A banda Juventude Maldita tem história para contar. São 20 anos de punk rock, 20 anos de protesto, 20 anos de um grito contra tudo aquilo que eles julgam equivocado no sistema. Mesmo com 20 anos de carreira, engana-se quem pensa que, hoje, a banda vive numa constante. O cenário underground aqui no país se faz altamente difícil, e, nas palavras do próprio Demente (guitarrista e vocalista do grupo), "o Brasil exige que você realmente faça as coisas por si só".


Confira aqui a entrevista que o jornalista musical Rafael Fioravanti fez com Demente, membro fundador da Juventude Maldita. Em sua mais recente entrevista, Demente discute os maiores orgulhos da banda, o começo de carreira, turnês, financiamento coletivo, o aclamado disco "Germinal" (2006), o punk na era digital, e muitos outros temas. Entrevista para fã nenhum botar defeito.

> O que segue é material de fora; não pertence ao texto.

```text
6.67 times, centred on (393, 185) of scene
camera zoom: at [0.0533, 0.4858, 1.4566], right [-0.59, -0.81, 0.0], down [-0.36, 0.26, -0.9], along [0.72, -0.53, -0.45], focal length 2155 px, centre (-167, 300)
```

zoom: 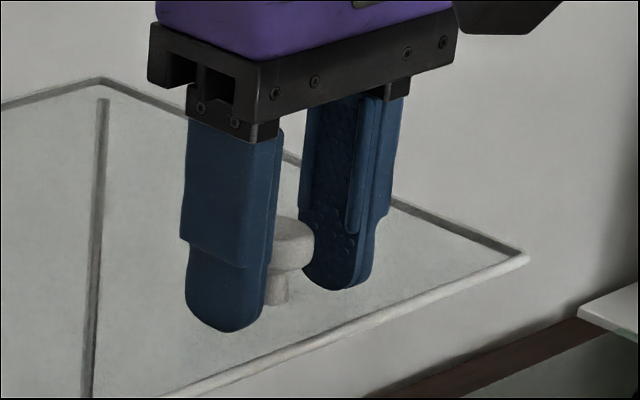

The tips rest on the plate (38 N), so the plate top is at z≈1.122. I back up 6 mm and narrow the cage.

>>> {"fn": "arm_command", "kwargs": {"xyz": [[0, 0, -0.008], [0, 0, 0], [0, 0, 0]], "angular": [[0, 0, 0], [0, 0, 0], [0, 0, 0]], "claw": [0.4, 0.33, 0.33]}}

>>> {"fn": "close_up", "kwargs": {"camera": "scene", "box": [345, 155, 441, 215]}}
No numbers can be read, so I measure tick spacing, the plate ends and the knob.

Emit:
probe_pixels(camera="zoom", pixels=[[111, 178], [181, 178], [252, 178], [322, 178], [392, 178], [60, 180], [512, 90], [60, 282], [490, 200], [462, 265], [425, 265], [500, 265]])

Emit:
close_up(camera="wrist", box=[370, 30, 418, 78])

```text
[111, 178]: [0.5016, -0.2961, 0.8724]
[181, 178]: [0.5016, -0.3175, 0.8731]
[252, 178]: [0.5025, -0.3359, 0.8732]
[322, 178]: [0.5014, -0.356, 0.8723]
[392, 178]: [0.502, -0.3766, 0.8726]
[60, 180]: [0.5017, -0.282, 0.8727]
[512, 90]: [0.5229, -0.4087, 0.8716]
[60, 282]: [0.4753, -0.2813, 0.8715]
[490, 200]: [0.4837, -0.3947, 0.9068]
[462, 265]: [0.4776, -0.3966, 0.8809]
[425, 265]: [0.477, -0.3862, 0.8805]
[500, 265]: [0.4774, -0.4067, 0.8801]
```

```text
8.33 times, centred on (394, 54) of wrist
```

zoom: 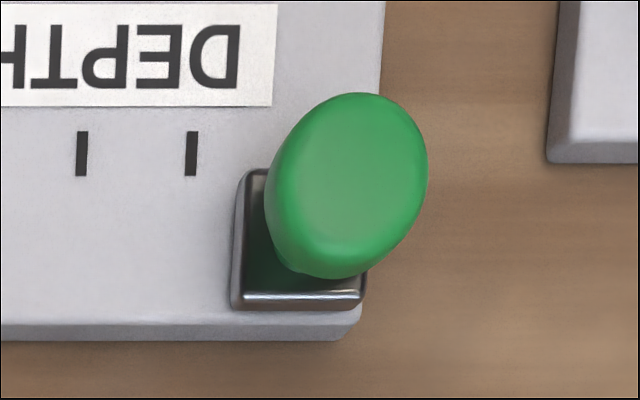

Bolha Musical: A Juventude Maldita é uma banda que, agora em 2017, completa 20 anos em atividade. São 20 anos de underground tocando para um público restrito e fiel. Qual o maior orgulho da banda nesses 20 anos? Demente: O primeiro é que, apesar de muitas dificuldades, nós nunca paramos de tocar. É muito difícil ter uma banda punk aqui, o Brasil é um país engraçado; por exemplo, se a sua banda tem influência do punk, ela vai ter espaço; se a sua banda tem influência do horror punk, ela vai ter espaço; se sua banda tem influência do hardcore, ela também vai ter espaço; agora quando a sua banda tem uma postura punk e levanta um questionamento punk (essa coisa de questionamento social, de questionar o sistema, de reclamar, de apontar o dedo), aí eu já acho que muitas portas se fecham. É muito difícil. A gente tem pouquíssimos lugares para tocar e são pouquíssimas as mídias que falam sobre o que a gente faz. O Brasil tem muito público, aqui o punk é fértil, mas tem realmente poucos espaços. Então um grande orgulho nosso é estarmos aí há 20 anos, existindo, enchendo o saco, colocando o dedo na ferida para um monte de coisa e, claro, aprendendo também um monte de coisas, porque a gente não está aqui só para apontar direções e fazer questionamentos, a gente está aqui para aprender também. Outro orgulho nosso nesses 20 anos é que nunca mudamos a nossa postura. A gente já teve oportunidades claras de fazer um lance mais comercial e de deixar de lado esse lance de anarquismo, punk e crítica social, mas a gente escolheu não fazer isso, pois esses temas são coisas da nossa vida. Não tem por que estarmos aí sem sermos fiéis ao que somos.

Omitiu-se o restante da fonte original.